This trippy, psychedelic classic is 20 years old this summer…

DJ Shadow – The Private Press – Island Records 2002

BALEARIC MIKE DJ SHADOW

You don’t need me to wax lyrically about Josh Davis` debut LP from 1996. Everyone agrees that Endtroducing…, released on James Lavelle’s Mo Wax label is a masterpiece of the hip hop, taking the genre to places it had never been before, and often appearing in ‘greatest LPs of all time’ type lists. However, I want to talk about the less lauded and often dreaded ‘difficult’ second album, which incredibly it took him a whole 6 years to complete.

Of course, he hadn’t been totally idle in those years, producing the UNKLE LP, and various other projects, but this album, The Private Press, rarely gets a mention. Maybe it’s because it’s even further removed from being a traditional hip hop record than Endtroducing….. was?

What we have here is closer in truth to the kind of rare psychedelic, progressive and Krautrock oddities you would hear in the sets of someone like Finders Keepers Records` head honcho, Andy Votel. It’s evident from the title as much as anything that this was the world that Josh was digging into for inspiration.

The LP kicks off with Fixed Income, one of the album`s highlights – a moody, atmospheric slice of hip hop, driven by a pulsating synth bass riff and with some mournful, yearning electric guitar adding to the psychedelic atmosphere. Next are some more traditional instrumental hip hop offerings, before the music takes us back to where it’s always intended to – planet psyche – with another standout, Giving Up the Ghost – a stunning journey which wouldn’t be out of place on a Can LP.

Side B opener, Six Days, is another outstanding cut, taking us into trippy folk-funk territory, with a beautiful haunting vocal. But it’s on Side C that my favourite track lies in wait. The astonishing Blood On The Motorway, which sounds like some lost psychedelic masterpiece by Aphrodite’s Child, with its totally unexpected synth riff and majestic vocal, building to an almighty crescendo. Anyway, I think it’s a wonderful LP, that doesn’t get the love it deserves. 

After posting last time about Imagination, I had to dig out this other classic from Jolley & Swain …

Pedestrians – Commuter Fantasy – Unidisc 1981

BALEARIC MIKE PEDESTRIANS

This is a total mystery record, aside from the involvement of legendary production and writing duo, Steve Jolley & Tony Swain. More widely known for their wonderful collaborations with Leee John and Imagination, this is the only record released under this band name, and it was a completely unknown to me until the early noughties, when we all went “Cosmic – crazy” (as nobody says – ever!) Yes, it was only when we all collectively fell down the internet wormhole of trying to discover what we could about Danielle Baldelli and his now legendary (and always legendary in Italy and Austria to be fair) Cosmic Club (see also the Cosmic Afro scene and the Baia Degli Angeli nightclub).

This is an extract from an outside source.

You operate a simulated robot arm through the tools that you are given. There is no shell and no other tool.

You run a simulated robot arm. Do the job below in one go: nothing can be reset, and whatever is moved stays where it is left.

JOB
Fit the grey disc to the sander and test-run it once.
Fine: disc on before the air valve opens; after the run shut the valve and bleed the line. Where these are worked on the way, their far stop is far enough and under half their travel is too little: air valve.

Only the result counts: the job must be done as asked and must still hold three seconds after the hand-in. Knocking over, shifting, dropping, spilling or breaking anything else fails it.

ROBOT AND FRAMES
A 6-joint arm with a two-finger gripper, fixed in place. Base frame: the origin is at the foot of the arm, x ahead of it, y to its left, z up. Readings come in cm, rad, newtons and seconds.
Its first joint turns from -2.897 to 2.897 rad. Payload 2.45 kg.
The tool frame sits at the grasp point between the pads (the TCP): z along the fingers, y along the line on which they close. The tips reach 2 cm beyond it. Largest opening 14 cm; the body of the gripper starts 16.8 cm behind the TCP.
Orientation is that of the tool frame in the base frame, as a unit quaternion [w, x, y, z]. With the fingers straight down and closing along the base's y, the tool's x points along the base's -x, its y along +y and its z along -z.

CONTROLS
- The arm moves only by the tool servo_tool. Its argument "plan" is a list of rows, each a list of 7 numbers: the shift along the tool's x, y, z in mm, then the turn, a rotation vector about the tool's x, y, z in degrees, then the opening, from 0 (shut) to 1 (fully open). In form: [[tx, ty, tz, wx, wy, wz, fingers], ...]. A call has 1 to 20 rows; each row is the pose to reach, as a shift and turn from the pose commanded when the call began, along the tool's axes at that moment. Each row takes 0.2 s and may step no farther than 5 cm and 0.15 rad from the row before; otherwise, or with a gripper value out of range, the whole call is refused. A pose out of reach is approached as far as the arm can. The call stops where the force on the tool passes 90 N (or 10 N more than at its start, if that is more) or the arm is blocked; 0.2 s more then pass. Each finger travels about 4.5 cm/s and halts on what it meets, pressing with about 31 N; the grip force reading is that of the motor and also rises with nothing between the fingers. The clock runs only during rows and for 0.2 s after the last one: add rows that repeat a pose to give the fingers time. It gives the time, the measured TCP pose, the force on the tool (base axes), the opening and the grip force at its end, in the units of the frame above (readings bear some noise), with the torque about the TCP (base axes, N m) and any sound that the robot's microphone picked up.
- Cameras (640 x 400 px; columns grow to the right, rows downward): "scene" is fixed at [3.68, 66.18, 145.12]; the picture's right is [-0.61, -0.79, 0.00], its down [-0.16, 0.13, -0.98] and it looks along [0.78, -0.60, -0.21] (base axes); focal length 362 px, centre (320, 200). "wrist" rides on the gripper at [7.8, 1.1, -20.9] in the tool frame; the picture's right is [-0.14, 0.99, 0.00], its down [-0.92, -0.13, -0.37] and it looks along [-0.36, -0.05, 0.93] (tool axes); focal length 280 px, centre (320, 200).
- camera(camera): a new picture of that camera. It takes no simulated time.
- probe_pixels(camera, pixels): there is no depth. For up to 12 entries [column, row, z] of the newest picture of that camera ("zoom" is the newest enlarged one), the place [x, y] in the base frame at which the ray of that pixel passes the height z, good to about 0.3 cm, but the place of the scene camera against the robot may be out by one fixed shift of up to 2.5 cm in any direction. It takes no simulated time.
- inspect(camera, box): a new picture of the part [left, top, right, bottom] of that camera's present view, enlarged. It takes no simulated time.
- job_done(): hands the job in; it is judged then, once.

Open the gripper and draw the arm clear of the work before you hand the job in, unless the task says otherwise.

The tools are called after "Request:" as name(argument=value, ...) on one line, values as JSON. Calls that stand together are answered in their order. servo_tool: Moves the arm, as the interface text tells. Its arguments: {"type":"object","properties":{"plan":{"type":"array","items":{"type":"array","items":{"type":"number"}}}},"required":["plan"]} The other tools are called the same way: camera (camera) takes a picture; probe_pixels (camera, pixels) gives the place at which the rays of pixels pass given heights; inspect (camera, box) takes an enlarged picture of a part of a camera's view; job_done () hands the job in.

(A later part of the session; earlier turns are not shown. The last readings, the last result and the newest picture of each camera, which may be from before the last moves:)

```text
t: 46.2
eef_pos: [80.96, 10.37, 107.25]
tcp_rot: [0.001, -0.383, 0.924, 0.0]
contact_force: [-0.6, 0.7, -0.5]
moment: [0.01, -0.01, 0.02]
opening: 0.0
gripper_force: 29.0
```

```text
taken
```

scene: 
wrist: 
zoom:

The track itself is totally gorgeous. Not dissimilar in fact to the production work they did with Imagination. It has a propulsive, trance-like quality, while being also quite ethereal and dream-like. It’s a totally hypnotic pean to the daily commute to and from work, and yet it’s a transcendental piece of escapism, as the singer reflects on our daily dread and the longing to be home.

The song was released on a 7” in the UK, Italy, Portugal, and Germany, and on 12” only in Canada – so was quite hard to find. Kelvin (Andrews) and I wanted it for our first Down To The Sea And Back compilation, but couldn’t get it licensed. It eventually appeared on Matthew & Jolyon’s excellent Originals comp for Claremont 56.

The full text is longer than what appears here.